Norm: What served as the primary inspiration for your latest book, Swimsuit Body and could you tell our readers a little about the book?

Eileen: I live in New York City now, but before that I lived in Santa Cruz , California, which is the real-line town my fictional town of Cypress Bay is modeled after.

I love that I could write about the sights, sounds and smells of the seashore that I came to know and love. My heroine and amateur sleuth, Tish Ballard, is a property manager who encounters all sorts of strange things in other people’s houses.

The dead bodies are usually those of lizards or rodents, but in Swimsuit Body the corpse is that of a bikini-clad starlet who was renting one of her properties for the summer. When Tish’s brother becomes a person of interest, she throws herself into finding out who killed Delilah Ward and why.

Norm: Where can our readers find out more about you and your books?

Eileen: Check out my WEBSITE

Norm: What is next for Eileen Goudge?

Eileen: My current work in progress is a stand-alone romantic suspense novel set in rural Wisconsin, where I spend much of my time.

It was inspired by a real-life murder mystery in the town of Grantsburg, Wisconsin. I’m having fun researching it and the local police have been extremely helpful, going so far as to take me on ride-alongs.

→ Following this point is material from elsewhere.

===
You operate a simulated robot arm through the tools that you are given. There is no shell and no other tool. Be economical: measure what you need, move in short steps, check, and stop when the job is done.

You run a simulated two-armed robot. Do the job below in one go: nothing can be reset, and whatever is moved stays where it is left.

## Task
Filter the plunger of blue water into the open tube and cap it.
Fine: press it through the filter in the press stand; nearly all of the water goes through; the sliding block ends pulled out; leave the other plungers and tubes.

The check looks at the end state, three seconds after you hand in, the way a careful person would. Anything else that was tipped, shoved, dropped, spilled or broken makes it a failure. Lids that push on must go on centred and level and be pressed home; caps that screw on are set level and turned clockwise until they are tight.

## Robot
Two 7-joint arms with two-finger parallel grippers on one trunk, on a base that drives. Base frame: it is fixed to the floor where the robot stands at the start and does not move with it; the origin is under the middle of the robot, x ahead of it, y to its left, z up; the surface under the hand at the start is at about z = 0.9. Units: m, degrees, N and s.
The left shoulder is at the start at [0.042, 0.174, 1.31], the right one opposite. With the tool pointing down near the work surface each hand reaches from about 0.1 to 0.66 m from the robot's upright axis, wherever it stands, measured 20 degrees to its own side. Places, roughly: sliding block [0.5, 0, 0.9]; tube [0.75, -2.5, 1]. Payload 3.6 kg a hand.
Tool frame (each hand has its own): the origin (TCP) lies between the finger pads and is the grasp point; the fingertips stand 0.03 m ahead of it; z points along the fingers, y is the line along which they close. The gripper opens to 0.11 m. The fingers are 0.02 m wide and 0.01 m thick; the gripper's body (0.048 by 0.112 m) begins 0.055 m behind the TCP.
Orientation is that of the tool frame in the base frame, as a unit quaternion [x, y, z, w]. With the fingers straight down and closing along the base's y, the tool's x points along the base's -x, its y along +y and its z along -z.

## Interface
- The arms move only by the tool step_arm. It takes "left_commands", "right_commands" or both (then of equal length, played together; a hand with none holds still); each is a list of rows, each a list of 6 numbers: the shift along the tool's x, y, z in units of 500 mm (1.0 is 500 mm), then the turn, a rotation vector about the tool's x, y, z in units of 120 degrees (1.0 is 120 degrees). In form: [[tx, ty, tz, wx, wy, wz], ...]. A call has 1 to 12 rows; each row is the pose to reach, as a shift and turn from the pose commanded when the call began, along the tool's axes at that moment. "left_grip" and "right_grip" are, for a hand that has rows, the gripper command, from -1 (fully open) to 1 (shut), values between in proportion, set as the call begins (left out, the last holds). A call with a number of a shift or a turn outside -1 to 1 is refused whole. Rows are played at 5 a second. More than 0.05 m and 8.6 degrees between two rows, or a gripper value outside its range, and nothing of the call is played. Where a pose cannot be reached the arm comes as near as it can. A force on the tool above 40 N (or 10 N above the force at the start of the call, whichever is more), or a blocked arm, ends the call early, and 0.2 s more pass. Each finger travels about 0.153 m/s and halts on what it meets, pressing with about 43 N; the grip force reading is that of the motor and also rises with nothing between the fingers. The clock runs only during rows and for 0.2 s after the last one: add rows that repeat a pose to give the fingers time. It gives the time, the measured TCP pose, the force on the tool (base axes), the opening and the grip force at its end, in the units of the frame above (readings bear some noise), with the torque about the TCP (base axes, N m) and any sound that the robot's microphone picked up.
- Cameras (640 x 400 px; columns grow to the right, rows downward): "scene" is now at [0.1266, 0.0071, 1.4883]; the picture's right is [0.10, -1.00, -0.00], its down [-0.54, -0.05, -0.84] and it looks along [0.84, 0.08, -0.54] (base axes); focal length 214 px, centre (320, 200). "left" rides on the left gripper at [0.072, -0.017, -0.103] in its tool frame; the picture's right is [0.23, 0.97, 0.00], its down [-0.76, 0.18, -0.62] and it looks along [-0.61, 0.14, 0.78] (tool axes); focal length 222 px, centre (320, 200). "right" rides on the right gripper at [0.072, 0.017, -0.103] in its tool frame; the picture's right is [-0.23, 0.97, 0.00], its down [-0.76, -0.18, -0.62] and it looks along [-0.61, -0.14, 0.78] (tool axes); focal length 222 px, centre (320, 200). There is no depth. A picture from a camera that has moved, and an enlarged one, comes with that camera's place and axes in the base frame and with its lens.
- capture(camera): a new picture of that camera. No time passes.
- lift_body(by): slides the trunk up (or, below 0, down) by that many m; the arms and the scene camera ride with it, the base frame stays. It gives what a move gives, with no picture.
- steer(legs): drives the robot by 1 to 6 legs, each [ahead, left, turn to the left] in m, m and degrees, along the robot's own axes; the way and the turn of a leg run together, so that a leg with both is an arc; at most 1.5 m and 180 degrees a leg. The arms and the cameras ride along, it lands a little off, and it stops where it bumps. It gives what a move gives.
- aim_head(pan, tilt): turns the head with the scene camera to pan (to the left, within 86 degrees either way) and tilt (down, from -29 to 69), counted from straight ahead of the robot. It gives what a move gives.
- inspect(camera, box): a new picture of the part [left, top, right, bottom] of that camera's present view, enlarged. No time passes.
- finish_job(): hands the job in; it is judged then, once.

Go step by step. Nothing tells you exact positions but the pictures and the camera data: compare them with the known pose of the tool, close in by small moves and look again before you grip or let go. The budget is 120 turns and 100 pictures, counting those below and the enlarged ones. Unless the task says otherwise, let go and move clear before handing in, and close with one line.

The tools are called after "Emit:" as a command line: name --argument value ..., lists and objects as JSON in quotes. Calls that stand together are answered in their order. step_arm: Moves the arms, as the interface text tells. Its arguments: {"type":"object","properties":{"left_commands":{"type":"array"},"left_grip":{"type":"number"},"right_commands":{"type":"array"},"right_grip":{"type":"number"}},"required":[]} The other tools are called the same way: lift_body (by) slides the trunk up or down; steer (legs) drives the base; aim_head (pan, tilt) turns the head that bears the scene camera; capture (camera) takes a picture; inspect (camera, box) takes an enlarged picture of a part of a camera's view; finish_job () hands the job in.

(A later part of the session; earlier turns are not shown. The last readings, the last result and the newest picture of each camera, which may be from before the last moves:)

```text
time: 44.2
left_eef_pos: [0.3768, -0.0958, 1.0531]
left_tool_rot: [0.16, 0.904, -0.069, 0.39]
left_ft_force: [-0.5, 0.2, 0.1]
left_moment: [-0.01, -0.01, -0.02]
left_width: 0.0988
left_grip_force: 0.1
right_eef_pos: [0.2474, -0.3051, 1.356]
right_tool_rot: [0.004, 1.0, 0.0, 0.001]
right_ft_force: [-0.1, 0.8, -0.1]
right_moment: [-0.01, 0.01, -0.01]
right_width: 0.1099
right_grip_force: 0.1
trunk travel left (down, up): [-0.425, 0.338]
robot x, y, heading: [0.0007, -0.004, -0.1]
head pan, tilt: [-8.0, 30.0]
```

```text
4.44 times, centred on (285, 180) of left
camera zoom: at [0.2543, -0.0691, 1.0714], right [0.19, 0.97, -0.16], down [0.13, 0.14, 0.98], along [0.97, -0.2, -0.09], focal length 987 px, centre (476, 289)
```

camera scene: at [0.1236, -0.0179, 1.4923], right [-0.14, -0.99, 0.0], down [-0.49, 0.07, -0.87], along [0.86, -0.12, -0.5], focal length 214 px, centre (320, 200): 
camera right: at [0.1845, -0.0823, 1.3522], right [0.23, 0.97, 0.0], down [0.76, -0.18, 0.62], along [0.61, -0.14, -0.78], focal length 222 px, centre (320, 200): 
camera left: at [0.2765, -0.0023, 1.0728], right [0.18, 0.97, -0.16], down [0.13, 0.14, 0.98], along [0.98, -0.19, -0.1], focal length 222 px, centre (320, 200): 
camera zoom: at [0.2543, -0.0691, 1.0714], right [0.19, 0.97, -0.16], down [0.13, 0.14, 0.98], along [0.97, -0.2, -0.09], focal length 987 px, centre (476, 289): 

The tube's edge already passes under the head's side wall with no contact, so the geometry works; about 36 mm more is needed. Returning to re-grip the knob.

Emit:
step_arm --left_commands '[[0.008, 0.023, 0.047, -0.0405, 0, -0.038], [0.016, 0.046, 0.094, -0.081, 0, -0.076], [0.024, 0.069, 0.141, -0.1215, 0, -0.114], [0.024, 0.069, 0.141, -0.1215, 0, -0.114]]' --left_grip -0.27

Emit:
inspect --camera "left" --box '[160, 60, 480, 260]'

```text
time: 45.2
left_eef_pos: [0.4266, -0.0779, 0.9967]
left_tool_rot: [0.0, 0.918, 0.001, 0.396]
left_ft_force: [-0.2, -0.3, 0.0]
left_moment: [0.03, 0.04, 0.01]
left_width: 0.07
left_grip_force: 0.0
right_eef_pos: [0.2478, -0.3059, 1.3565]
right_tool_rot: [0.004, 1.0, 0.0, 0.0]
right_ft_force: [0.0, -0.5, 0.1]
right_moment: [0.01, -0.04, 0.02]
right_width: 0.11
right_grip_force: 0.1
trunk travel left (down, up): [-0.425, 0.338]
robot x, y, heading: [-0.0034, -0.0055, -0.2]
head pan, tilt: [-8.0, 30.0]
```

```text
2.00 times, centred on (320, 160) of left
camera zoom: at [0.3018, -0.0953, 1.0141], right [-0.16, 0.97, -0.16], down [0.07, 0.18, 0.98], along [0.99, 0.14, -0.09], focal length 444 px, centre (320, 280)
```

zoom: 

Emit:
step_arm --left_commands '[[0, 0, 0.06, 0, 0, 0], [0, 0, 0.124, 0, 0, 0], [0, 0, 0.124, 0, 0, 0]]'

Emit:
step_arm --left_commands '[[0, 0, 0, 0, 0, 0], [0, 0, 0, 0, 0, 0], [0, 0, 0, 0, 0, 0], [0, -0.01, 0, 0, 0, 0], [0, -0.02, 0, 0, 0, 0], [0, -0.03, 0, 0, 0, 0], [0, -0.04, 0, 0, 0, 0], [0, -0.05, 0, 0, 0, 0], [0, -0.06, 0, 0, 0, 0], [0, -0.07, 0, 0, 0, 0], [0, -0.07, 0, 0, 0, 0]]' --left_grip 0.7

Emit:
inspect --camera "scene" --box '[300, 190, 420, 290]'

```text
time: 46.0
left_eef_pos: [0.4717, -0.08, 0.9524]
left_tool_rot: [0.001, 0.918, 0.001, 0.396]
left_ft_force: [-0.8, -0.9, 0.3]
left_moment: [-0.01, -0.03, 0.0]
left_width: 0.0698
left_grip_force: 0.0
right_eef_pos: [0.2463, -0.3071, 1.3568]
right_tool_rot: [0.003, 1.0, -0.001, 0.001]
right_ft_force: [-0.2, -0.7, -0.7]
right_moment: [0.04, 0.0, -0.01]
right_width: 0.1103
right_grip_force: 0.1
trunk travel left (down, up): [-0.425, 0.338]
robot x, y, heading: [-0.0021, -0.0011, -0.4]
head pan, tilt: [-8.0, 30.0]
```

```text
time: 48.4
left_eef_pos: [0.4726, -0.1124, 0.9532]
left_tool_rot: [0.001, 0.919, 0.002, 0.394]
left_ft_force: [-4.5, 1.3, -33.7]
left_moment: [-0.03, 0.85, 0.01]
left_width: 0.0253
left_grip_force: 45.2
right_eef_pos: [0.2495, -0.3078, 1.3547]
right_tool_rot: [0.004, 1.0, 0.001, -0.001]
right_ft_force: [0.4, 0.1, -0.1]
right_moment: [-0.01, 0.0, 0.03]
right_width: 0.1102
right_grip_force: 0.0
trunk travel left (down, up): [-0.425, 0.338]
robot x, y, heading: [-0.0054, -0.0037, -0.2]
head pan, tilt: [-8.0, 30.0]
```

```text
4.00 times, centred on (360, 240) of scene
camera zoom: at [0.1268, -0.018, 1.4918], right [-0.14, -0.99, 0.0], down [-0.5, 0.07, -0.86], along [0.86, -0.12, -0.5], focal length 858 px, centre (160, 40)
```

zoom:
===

Next up, the Writers Police Academy, where I’ll learn about more about police procedure and ballistics and such.

Norm: As this interview draws to a close what one question would you have liked me to ask you? Please share your answer.

Eileen: I’m often asked where I get my ideas. What’s interesting is that I don’t always know when or how or where inspiration will strike.

Usually it’s when I’m half asleep or doing some mindless task. Which is why my hobby is baking. I get loads of ideas for novels while mixing cake batter or kneading bread dough. It’s no coincidence that the year I published my cookbook Something Warm

From the Oven: Baking Memories, Making Memories I also published a novel.

Norm: Thanks once again and good luck with all of your future endeavors.